Labor Economics, Spring 2002



Labor Economics, Spring 2003

Exam 2

Please respond to question #1 and then choose 2 of the remaining questions. Each response will be graded out of 100% and your final score will be the average of these 3 responses. Well-written, thorough responses, with evidence presented to support your position, will be given extra consideration.

1. Thoroughly discuss both sides of the minimum wage issue. In particular, address the effects of the minimum wage on (a) the accumulation/investment of human capital and (b) the poverty rate.

2. Wal-Mart recruits young men and women into their management training program, but Sam is having a difficult time separating the high productivity workers (HP) from the low productivity workers (LP). These productivity differences exist since birth, and have nothing to do with how much schooling a particular worker gets. If Sam could identify them, HP workers would be paid $600,000 over their life cycle and LP workers would be paid $250,000.

a. First create a pooled equilibrium and discuss its advantages and disadvantages.

b. Then create a signaling model that would help Sam to perfectly identify and separate the HP from the LP workers by simply observing how many years of school they had completed. Assume that it takes an LP worker $38,000 to complete each year of school and it costs an HP worker $28,000 to complete each year of school. Explain to Sam how this would work

c. Throughout the application and interviewing process, how do job applicants try to signal to employers that they are HP workers?

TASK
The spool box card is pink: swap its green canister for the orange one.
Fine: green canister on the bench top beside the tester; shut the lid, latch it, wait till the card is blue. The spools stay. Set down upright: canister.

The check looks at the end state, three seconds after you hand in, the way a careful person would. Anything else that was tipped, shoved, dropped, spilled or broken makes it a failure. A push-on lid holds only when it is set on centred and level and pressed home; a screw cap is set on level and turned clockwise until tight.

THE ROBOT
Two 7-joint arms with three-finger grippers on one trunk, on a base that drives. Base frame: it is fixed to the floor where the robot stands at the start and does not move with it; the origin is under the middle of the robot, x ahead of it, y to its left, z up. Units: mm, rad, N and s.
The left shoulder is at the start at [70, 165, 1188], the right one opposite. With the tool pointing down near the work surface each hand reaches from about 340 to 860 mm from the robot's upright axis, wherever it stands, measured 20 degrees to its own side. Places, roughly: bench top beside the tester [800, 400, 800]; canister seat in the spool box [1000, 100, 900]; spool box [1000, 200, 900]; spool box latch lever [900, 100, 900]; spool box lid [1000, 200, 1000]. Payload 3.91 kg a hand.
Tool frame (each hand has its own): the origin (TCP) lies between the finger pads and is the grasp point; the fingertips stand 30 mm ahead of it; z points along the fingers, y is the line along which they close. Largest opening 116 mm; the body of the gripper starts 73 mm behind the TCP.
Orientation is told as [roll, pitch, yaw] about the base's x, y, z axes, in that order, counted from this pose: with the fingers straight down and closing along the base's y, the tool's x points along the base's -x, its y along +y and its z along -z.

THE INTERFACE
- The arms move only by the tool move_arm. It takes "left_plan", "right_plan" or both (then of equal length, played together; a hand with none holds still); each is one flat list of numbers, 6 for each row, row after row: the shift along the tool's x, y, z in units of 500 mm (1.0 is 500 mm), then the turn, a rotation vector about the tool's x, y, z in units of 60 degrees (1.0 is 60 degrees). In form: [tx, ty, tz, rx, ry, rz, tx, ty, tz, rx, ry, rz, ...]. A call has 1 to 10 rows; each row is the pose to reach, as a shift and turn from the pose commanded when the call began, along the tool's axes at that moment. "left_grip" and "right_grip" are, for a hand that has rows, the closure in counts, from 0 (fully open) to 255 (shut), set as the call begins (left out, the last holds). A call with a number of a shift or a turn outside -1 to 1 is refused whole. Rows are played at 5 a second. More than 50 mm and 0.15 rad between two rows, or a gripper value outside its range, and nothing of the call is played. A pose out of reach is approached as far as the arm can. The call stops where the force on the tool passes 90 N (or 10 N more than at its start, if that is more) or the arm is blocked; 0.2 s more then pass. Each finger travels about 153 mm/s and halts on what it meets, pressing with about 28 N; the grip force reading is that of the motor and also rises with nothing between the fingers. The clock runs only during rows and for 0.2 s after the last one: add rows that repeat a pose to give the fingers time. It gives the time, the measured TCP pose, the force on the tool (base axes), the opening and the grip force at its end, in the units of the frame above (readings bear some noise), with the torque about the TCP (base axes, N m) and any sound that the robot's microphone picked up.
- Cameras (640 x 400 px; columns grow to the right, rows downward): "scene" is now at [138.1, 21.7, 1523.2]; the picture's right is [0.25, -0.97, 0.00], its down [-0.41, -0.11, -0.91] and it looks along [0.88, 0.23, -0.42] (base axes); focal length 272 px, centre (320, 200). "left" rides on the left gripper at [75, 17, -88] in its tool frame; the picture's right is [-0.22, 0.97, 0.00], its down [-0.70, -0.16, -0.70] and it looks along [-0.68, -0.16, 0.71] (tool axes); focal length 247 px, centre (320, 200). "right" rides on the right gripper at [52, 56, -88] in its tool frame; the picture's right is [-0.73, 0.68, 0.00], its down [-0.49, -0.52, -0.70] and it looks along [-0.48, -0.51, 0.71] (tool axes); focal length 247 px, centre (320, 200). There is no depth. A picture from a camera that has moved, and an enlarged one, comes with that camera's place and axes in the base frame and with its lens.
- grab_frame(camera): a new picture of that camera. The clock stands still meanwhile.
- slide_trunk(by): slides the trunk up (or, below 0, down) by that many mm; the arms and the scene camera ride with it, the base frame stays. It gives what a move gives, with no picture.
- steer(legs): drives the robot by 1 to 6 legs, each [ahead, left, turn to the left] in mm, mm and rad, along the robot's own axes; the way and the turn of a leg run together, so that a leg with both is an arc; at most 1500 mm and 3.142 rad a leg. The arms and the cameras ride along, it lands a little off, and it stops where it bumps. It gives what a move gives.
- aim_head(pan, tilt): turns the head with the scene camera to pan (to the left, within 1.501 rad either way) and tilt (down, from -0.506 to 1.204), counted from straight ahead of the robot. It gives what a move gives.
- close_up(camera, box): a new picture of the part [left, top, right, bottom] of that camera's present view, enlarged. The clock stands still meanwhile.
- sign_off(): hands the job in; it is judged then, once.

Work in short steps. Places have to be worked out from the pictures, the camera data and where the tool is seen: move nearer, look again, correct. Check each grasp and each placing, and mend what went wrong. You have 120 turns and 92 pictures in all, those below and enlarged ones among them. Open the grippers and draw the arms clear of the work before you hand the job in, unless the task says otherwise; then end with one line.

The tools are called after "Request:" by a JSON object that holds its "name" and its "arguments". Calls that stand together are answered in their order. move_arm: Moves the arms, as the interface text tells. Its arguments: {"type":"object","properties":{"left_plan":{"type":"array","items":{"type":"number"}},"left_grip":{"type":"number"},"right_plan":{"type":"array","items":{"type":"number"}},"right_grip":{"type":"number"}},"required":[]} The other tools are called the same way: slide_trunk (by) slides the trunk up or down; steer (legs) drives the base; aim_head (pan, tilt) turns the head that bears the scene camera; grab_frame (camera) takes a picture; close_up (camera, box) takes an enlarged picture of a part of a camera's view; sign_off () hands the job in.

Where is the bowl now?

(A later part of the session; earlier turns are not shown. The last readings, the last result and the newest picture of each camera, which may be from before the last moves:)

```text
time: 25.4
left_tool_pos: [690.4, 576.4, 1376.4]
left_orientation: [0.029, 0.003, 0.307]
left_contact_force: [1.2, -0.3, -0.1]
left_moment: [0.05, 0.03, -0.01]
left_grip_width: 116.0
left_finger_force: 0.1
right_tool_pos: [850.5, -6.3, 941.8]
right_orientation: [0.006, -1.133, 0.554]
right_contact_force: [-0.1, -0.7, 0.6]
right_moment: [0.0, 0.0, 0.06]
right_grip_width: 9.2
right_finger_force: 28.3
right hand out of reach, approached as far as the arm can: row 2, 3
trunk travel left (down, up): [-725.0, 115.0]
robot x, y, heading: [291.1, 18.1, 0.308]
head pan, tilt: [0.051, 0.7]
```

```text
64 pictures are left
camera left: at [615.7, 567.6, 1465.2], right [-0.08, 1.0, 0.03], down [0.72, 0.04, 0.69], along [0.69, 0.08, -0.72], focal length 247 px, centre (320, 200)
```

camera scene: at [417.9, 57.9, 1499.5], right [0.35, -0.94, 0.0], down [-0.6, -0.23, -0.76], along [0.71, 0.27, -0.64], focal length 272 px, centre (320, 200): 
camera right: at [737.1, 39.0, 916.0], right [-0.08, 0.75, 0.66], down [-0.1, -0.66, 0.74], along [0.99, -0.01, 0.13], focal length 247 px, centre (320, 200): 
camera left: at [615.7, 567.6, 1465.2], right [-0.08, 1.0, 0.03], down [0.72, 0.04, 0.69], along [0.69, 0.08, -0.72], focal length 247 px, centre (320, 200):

3. Organized labor in the U.S. has a colorful, often violent history. Due to a variety of events both in the U.S. and abroad, pieces of legislation and industrial makeup, union membership among workers has enjoyed success and it has suffered defeat. Membership in 1930 was 11.6% of the nonagricultural employment, which grew to 33.2% in 1955, but by 1999 had fallen to 15.3%. Use specific factors and examples from the readings and videos to explain the growth and decline of union membership in the U.S.

4. Unions certainly have an impact on wages and actively further this agenda in many ways. Please respond to the following wage related situations.

a. In a survey of business firms in the Chicago area, workers who belonged to a union earned $110 more a week than nonunion workers. Does this $110 in earnings differential represent the true amount by which union bargaining power was able to raise wages? Discuss the reasons why or why not.

b. The UAW has lobbied Congress to adopt a “domestic content” bill that would require the auto companies to buy most of their parts and components from U.S. suppliers (many of whom are organized by the UAW). Why does the UAW desire such a bill? What effect would it have on the wages of their members and why?

c. Do public sector unions (i.e. government employees) have an advantage or disadvantage relative to unions in the private sector in winning higher wages for their members? Why?